» Requirement a
Retype the section of the passage shown that opens with "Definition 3" and closes with "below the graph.".

» Passage shown
>> begin

Definition:Concave Real Function

This page is about concave real function. For other uses, see concave.

Definition

Let $f$ be a real function which is defined on a real interval $I$.

Definition 1

$f$ is concave on $I$ if and only if:

$\forall x, y \in I: \forall \alpha, \beta \in \R_{>0}, \alpha + \beta = 1: \map f {\alpha x + \beta y} \ge \alpha \map f x + \beta \map f y$

Definition 2

$f$ is concave on $I$ if and only if:

$\ds \forall x_1, x_2, x_3 \in I: x_1 < x_2< x_3: \frac {\map f {x_2} - \map f {x_1} } {x_2 - x_1} \ge \frac {\map f {x_3} - \map f {x_2} } {x_3 - x_2}$

Definition 3

$f$ is concave on $I$ if and only if:

$\forall x_1, x_2, x_3 \in I: x_1 < x_2< x_3: \dfrac {\map f {x_2} - \map f {x_1} } {x_2 - x_1} \ge \dfrac {\map f {x_3} - \map f {x_1} } {x_3 - x_1}$

Geometric Interpretation

Let $f$ be a concave real function.

Then:

for every pair of points $A$ and $B$ on the graph of $f$, the line segment $AB$ lies entirely below the graph.

>> end

» Requirement b
In the listing below, find the line that contains "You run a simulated" and the line that contains "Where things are". Quote both and every line between them, exactly, and nothing more.

» Data excerpt

>> begin

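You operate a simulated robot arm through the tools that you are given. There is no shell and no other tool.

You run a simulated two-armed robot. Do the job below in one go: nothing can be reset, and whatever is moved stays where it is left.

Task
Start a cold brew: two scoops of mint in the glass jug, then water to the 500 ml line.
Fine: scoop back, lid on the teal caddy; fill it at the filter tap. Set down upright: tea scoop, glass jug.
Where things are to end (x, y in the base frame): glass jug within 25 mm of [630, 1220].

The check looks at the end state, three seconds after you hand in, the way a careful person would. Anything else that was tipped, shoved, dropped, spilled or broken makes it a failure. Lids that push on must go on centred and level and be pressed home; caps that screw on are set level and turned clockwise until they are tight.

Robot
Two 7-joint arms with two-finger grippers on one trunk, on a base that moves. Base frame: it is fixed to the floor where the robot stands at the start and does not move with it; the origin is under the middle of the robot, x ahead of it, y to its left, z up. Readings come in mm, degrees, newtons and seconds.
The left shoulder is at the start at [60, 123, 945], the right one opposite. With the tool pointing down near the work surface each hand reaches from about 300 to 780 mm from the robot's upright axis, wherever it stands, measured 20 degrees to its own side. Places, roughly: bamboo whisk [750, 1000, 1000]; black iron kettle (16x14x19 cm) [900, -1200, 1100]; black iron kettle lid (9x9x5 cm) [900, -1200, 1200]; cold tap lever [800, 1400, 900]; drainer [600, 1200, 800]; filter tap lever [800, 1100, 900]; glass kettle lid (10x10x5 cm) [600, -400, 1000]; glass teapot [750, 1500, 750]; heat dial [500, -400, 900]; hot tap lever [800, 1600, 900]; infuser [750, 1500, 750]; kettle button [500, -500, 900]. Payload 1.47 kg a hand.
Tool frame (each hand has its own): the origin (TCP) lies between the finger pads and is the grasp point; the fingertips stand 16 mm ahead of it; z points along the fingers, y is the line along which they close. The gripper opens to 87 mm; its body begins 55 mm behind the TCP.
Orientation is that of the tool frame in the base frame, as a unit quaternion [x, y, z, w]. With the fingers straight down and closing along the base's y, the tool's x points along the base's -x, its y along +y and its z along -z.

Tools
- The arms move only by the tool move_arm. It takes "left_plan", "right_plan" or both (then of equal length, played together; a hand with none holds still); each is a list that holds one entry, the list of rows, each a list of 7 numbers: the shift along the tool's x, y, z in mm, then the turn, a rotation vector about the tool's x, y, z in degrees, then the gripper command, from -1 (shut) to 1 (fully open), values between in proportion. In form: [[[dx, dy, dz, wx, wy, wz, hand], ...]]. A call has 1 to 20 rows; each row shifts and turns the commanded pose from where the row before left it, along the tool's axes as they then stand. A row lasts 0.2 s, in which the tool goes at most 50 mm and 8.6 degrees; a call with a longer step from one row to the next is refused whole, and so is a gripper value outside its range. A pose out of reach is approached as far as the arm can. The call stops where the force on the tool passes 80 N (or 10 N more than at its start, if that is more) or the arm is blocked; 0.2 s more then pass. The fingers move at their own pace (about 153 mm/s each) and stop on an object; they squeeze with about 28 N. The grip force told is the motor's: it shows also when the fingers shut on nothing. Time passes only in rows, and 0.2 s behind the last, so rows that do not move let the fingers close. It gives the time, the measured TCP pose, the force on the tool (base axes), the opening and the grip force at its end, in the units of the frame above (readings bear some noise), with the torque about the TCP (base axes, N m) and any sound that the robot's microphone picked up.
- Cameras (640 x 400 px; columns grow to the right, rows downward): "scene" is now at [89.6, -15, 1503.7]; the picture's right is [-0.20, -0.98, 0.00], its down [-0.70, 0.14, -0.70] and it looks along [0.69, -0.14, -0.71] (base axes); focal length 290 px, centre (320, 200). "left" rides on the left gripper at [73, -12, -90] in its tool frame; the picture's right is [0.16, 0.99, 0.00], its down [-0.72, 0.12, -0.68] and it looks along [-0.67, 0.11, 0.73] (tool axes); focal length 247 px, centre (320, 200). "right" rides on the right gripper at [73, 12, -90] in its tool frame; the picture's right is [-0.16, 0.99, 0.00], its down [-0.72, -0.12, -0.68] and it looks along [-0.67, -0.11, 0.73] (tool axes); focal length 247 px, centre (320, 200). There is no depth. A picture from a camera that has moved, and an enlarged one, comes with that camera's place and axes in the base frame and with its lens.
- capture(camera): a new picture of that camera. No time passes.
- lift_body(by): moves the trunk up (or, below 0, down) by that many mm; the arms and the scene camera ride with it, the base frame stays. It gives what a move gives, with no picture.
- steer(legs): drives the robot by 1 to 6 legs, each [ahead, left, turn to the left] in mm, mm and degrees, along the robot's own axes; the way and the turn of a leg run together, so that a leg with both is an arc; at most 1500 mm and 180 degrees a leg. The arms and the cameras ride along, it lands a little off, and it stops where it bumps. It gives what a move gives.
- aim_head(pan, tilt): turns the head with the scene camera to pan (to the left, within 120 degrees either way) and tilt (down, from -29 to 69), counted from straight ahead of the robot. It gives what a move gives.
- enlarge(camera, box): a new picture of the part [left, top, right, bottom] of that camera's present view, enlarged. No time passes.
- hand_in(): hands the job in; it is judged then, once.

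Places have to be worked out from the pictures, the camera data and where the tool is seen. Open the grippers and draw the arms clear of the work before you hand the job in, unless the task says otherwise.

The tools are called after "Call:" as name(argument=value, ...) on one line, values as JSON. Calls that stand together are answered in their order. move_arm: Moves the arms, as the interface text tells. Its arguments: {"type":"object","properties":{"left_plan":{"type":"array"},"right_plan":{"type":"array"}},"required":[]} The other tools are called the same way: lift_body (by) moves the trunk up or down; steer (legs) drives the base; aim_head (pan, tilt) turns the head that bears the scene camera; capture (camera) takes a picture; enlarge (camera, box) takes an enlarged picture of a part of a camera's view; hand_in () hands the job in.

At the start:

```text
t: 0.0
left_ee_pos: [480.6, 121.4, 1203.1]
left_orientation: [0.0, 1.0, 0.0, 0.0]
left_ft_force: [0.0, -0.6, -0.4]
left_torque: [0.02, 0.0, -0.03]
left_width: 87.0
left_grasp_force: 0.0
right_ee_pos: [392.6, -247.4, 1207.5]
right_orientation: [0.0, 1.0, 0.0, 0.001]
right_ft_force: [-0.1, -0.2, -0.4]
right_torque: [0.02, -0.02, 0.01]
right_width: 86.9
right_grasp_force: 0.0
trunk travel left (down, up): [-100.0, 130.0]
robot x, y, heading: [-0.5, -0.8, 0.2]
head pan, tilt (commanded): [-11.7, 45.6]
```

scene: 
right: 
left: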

>> end

» Final result a
Definition 3

$f$ is concave on $I$ if and only if:

$\forall x_1, x_2, x_3 \in I: x_1 < x_2< x_3: \dfrac {\map f {x_2} - \map f {x_1} } {x_2 - x_1} \ge \dfrac {\map f {x_3} - \map f {x_1} } {x_3 - x_1}$

Geometric Interpretation

Let $f$ be a concave real function.

Then:

for every pair of points $A$ and $B$ on the graph of $f$, the line segment $AB$ lies entirely below the graph.

» Final result b
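You run a simulated two-armed robot. Do the job below in one go: nothing can be reset, and whatever is moved stays where it is left.

Task
Start a cold brew: two scoops of mint in the glass jug, then water to the 500 ml line.
Fine: scoop back, lid on the teal caddy; fill it at the filter tap. Set down upright: tea scoop, glass jug.
Where things are to end (x, y in the base frame): glass jug within 25 mm of [630, 1220].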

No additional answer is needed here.